### Work to do
**A.** Exactly and only the lines from the one containing "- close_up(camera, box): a" through the one containing "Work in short" are to be repeated, both ends included.
**B.** Pick up the given passage at the point where it stops and go on.
-- begin Given passage --
Michael Richardson writes:
> Unless we can convince various people otherwise, the TA will all be
> private enterprise/ISP CAs.

And for some reason those same private enterprise/ISP people are
exactly those who say that we can't leak our CA certificates out, and
thats why we can't have publicly available repository of our
certificates or CAs, which of course lead to problem if you mandate
sending that private information whoever ever wants to ask it... 

>     > The reason sending hashes and not the root CA's is that it becomes very
>     > easy to determine which CA's a particulat client supports. I know that
>     > is elpful to troubleshooting, but it was deemed a security/privacy
>     > issue.
> 
> We are not dealing with "clients", because this is not a remote access
> scenario.   Nor are these system visible in any way to the Internet.
> "Physical" connectivity is required.  (In quotes, because microwaves,
> satellite systems and other layer-2 transmission media)
> 
> This is an overlay network of ISP routers that use IPsec over IPv6
> **Link-Layer** addresses.  The privacy considerations are significantly
> different, while the need to do troubleshooting significantly higher.

Ok, that clarifies some things. 

> Sending the *complete* trust chain solves the problem, and should
> never cause a problem to any properly implemented daemon/certificate
> chain validator.

That might not solve anything even when you send the final TA.

It does not really help when you get TA which has Subject name of
"CN=Root", and Issuer name of "CN=Root".

There is still no information where to go to find out who is the owner
of the TA. If those are private TAs created by private
enterprises/ISPs there is no guarantee that the TA itself has anything
useful in it that allows you to identify who created it. This is
especially true if the certificate hiearchy is created automatically
by the vendor software without any actual user interaction.

Yes, the TA might have something useful but it might not.

On the other hand the Identity the other end sent might also have
something useful or might not.

If we look at different information available during IKEv2 negotiation
to the endpoint of the exchange.
-- end Given passage --
-- begin Information supplied --
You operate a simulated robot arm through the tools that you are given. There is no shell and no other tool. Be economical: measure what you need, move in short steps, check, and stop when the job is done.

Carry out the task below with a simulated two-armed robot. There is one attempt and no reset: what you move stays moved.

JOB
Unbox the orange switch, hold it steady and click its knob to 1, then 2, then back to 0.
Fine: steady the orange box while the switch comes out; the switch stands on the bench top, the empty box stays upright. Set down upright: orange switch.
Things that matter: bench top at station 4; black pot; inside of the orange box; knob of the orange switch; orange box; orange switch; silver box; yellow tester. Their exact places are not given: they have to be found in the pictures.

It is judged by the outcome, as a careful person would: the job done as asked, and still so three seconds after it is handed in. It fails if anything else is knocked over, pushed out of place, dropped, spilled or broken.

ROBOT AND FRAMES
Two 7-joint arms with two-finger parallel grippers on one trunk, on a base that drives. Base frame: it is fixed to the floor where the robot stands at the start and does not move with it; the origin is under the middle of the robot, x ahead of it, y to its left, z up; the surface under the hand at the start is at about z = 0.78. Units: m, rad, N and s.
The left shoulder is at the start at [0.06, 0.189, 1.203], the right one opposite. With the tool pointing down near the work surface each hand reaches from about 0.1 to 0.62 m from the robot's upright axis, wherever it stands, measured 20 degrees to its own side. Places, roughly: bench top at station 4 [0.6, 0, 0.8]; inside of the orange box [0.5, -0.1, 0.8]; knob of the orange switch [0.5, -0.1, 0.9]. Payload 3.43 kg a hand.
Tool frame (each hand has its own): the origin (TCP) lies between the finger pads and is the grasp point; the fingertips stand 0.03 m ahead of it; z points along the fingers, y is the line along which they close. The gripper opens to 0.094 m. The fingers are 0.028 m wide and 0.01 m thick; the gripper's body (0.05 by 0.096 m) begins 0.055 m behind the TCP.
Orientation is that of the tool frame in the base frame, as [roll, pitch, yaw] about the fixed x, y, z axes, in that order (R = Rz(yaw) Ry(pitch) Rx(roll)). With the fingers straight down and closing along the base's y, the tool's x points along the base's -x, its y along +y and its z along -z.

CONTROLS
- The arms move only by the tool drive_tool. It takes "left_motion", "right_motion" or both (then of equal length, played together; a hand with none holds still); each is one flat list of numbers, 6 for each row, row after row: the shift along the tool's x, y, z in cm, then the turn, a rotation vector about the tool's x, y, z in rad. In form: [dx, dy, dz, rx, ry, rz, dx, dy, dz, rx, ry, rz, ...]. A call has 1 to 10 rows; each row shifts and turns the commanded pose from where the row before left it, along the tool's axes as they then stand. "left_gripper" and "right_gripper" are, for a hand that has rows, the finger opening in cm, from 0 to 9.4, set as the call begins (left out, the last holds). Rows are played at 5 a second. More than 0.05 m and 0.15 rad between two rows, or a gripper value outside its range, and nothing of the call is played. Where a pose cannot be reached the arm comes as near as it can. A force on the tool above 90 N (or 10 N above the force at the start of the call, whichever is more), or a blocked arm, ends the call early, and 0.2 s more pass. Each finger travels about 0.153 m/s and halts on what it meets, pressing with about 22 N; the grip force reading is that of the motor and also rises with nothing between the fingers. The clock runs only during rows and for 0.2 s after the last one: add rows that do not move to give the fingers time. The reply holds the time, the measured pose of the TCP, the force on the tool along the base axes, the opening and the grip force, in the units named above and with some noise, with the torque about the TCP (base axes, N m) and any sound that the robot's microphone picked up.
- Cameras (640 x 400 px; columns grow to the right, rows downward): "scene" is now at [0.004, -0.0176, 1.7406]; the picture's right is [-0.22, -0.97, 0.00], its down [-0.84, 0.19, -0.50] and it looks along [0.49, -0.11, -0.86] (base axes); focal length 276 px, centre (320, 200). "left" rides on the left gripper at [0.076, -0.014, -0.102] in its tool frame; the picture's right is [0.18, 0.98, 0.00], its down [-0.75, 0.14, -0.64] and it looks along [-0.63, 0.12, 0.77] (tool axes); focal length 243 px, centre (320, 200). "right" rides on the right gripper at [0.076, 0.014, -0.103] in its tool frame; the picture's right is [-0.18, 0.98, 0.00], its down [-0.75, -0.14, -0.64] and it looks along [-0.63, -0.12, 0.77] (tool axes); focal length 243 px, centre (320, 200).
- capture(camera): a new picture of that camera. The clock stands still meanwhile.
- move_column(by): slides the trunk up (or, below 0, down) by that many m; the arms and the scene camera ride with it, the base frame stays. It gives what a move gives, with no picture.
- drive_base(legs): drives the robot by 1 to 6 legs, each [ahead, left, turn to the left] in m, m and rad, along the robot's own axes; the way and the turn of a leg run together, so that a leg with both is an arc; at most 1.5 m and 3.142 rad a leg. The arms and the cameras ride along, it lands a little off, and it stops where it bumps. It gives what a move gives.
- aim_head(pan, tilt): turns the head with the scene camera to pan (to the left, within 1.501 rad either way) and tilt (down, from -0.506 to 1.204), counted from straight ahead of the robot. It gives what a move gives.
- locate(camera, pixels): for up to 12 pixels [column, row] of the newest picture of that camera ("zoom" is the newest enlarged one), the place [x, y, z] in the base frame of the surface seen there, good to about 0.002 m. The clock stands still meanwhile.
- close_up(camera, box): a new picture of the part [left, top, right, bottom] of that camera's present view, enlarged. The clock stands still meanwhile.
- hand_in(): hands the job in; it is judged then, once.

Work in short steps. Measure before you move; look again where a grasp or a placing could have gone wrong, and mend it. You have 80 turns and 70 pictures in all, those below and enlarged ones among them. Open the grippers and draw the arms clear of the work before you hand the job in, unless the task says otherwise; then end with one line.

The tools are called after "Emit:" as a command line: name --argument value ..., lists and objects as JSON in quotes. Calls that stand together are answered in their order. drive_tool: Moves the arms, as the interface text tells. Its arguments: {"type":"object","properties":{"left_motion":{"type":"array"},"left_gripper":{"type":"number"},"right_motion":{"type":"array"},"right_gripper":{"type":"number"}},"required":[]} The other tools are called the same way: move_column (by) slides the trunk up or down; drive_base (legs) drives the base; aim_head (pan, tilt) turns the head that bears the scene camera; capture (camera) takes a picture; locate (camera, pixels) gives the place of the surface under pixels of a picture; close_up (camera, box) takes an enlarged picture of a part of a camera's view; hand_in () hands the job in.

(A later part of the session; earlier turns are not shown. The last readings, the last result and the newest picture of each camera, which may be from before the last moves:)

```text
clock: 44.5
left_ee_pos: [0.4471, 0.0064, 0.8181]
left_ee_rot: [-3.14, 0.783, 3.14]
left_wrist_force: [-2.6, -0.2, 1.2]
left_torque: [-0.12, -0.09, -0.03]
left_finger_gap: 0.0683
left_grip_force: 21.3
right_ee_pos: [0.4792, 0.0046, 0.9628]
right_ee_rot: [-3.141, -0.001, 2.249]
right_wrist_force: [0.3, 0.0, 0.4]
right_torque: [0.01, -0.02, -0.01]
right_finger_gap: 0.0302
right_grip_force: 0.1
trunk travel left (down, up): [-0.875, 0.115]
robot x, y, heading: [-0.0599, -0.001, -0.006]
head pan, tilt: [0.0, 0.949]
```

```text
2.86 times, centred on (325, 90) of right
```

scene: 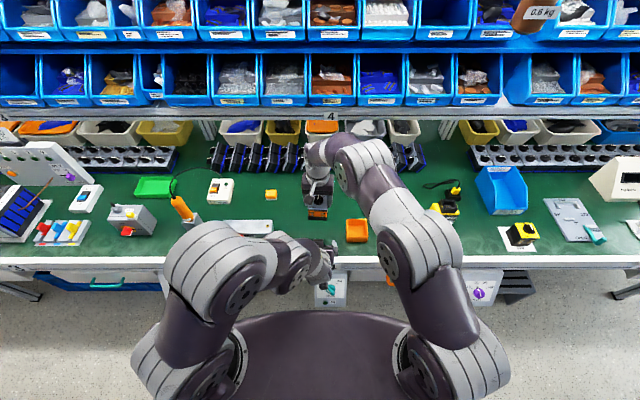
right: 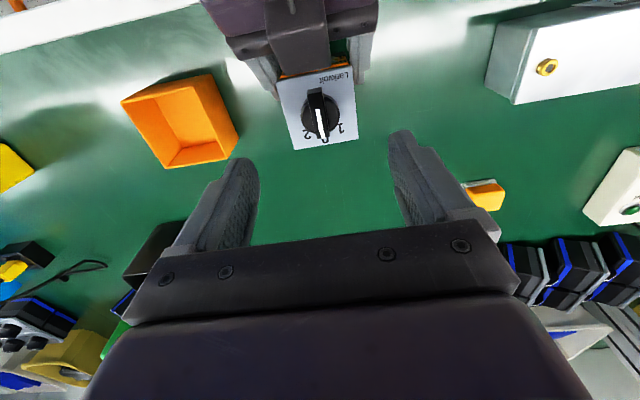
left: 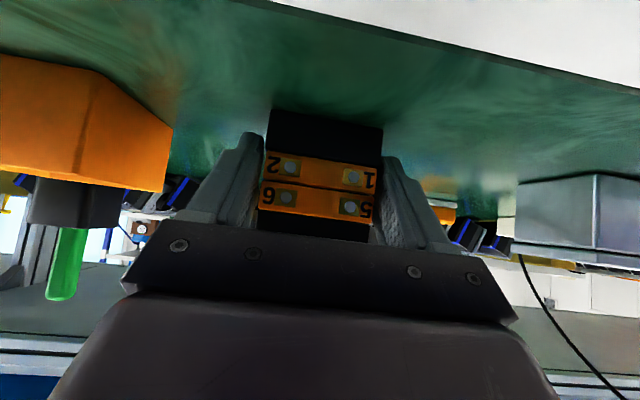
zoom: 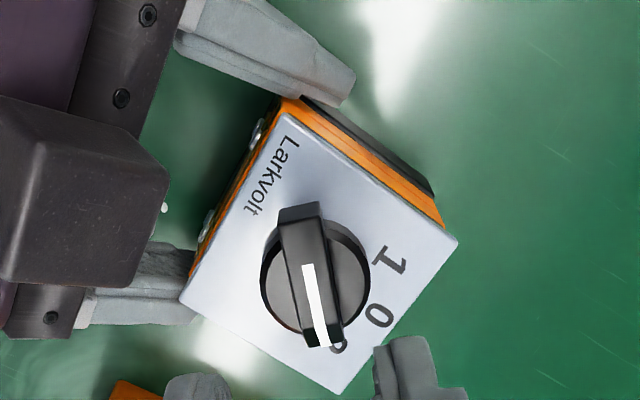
-- end Information supplied --
### Answers to each task
**A.**
- close_up(camera, box): a new picture of the part [left, top, right, bottom] of that camera's present view, enlarged. The clock stands still meanwhile.
- hand_in(): hands the job in; it is judged then, once.

Work in short steps. Measure before you move; look again where a grasp or a placing could have gone wrong, and mend it. You have 80 turns and 70 pictures in all, those below and enlarged ones among them. Open the grippers and draw the arms clear of the work before you hand the job in, unless the task says otherwise; then end with one line.

**B.**
During IKE_SA_INIT we might have Vendor IDs indicating the vendor of
the implementation. This usually is hash of something, and it is
always priprietary format, meaning you can recognize familiar vendors
(i.e., you can map vendor you have seen before to vendor ID it sent
before), but you cannot map random vendor ID to vendor. Anyways this
might give you some debugging information.

Then we have CERTREQ from the responder, i.e., we know which trust
anchors it trusts, and we get hash of those keys it trust.

The main idea there is to allow initiator to select one of the
certificates he has in such way that he proposes certificate signed
by one of those trust anchors. As both ends are supposed to be
configured with trust anchors which they trust in, and from which they
have certificates from, they can map this hash to actual trust anchor
without any problems.

Creating a mapping from trust anchor hash to trust anchor is trivial
if you ever see the actual trust anchor certificate anywhere.

If you ever have more than one TA ever in normal operations you want
to mandate sending CERTREQs always. 

In the IKE_AUTH you have CERTREQ from the initiator, containing all of
the trust anchors from the initiator, even when it used certificate
from the only one of them. This allows responder to use different trust
anchor when responding, i.e., initiator might use TA1, and responder
might use TA2, but both trust in both TA1, and TA2, but they just
happen to have certificates from different TAs.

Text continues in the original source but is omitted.